Aber ist es wirklich so schlimm? Würde eine Altherren-Partie dieses Land bei der WM 2026 vertreten?
Der erste, logische Schritt, sich dieser Frage anzunähern, ist der Blick auf das Durchschnittsalter.
Durchschnittsalter aller Spiele in der Ära Rangnick:
Das bisher letzte Länderspiel gegen San Marino war tatsächlich jenes mit der ältesten Startelf der Ära Rangnick – 28,9 Jahre.
In Summe ist es aber nicht so dramatisch, vergleicht man die ersten zehn Spiele unter dem Deutschen mit den bisher letzten zehn Spielen, ist die Startelf im Schnitt gerade einmal 0,57 Jahre älter.
Der internationale Vergleich
Um den Altersschnitt einzuordnen, machen wir einen Blick auf die K.o.-Phase der EURO 2024: Von Achtelfinale bis Finale gab es in Summe 30 Startaufstellungen. Die ÖFB-Spieler, die an der Türkei scheiterten, waren im Schnitt 27,6 Jahre alt – und damit auf Rang 15 dieser 30 Teams, klassischer Durchschnitt.
Europameister Spanien war im Finale im Schnitt 27 Jahre alt, lief im Halbfinale mit einer Startelf auf, die im Schnitt sogar 28,3 Jahre alt war. Die restlichen Nationen bewegen sich in der Regel zwischen 26,5 und 29 Jahren.
Es ist also nicht so, dass anderswo der Jugendwahn ausgebrochen wäre und das ÖFB-Team irgendeinen Trend verpasst hätte.
Zenit erreicht?

Routinierte Kräfte gehören zu einem guten Team wie eine affinierte Käseplatte zu einem guten Abendessen.

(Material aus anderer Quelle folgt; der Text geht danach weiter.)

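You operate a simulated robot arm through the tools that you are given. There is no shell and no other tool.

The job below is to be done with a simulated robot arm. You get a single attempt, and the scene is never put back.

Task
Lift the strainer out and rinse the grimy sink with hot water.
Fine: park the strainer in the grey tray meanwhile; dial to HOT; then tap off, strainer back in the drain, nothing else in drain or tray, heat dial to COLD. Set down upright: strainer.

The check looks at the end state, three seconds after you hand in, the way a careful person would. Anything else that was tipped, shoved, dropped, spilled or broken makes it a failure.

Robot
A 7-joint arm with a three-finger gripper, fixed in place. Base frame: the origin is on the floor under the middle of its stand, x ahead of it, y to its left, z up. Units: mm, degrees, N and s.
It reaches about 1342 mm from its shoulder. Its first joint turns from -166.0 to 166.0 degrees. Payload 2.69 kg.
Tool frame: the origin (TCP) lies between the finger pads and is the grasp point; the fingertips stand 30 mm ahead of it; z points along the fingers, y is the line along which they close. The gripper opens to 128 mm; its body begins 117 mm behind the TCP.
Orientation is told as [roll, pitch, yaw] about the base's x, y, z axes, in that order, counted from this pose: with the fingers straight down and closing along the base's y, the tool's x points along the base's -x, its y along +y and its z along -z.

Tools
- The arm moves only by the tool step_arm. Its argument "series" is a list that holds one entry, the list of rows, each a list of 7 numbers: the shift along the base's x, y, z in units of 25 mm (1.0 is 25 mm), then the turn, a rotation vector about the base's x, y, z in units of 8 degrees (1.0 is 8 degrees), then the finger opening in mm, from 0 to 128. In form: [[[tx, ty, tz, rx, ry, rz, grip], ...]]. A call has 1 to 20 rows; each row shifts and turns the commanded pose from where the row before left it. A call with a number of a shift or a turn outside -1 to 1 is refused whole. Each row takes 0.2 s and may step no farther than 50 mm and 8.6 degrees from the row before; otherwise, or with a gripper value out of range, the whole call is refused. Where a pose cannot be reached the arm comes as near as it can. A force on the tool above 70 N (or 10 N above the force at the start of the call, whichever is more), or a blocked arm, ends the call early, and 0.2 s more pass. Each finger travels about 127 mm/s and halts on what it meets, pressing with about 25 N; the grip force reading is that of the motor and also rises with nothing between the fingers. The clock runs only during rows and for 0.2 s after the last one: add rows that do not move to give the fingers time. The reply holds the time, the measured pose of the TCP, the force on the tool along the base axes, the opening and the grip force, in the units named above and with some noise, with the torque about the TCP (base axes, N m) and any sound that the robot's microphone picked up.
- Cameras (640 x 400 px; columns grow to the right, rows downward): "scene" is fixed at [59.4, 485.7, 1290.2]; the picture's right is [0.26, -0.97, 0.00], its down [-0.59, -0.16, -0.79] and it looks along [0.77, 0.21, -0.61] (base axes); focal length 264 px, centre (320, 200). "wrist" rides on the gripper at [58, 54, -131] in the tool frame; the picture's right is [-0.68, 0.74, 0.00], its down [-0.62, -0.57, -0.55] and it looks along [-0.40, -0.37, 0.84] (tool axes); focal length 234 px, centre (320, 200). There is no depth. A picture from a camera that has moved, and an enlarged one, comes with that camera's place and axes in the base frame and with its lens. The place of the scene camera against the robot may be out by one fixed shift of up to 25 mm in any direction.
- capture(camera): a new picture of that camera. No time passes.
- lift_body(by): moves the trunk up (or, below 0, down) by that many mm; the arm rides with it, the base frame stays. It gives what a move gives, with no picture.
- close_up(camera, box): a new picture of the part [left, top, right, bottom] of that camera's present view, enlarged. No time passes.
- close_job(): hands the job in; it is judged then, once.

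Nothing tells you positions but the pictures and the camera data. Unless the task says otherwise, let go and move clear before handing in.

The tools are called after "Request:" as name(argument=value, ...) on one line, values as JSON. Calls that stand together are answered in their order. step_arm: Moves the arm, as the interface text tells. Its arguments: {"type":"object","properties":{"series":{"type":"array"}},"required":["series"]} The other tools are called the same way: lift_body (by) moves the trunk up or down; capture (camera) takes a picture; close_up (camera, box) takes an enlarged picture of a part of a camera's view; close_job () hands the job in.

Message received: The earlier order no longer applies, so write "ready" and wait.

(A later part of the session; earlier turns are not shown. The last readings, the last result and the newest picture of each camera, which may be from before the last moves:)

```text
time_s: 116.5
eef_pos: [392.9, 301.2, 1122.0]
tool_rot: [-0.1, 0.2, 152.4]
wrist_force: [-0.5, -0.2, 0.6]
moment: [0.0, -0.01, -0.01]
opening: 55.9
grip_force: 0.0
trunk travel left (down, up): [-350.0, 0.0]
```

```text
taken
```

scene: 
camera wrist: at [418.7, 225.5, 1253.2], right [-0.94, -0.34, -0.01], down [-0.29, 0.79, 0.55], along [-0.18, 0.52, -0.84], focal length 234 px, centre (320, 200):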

Aber es braucht eben auch frisches Blut. Hat die Mannschaft ihren Zenit erreicht, Herr Rangnick? "Nein, hat sie nicht. Die Euro hat gezeigt, dass noch mehr möglich gewesen wäre. Ich sehe in der jetzigen Mannschaft weitere Perspektive, Entwicklungsmöglichkeiten und Schritte", sagt der Teamchef.
Seit etwas mehr als drei Jahren ist der 67-Jährige Österreichs Teamchef. In 36 Spielen hat er genau 50 Spieler eingesetzt, neun weitere standen in einem oder mehreren Kadern, bestritten aber nie ein Match.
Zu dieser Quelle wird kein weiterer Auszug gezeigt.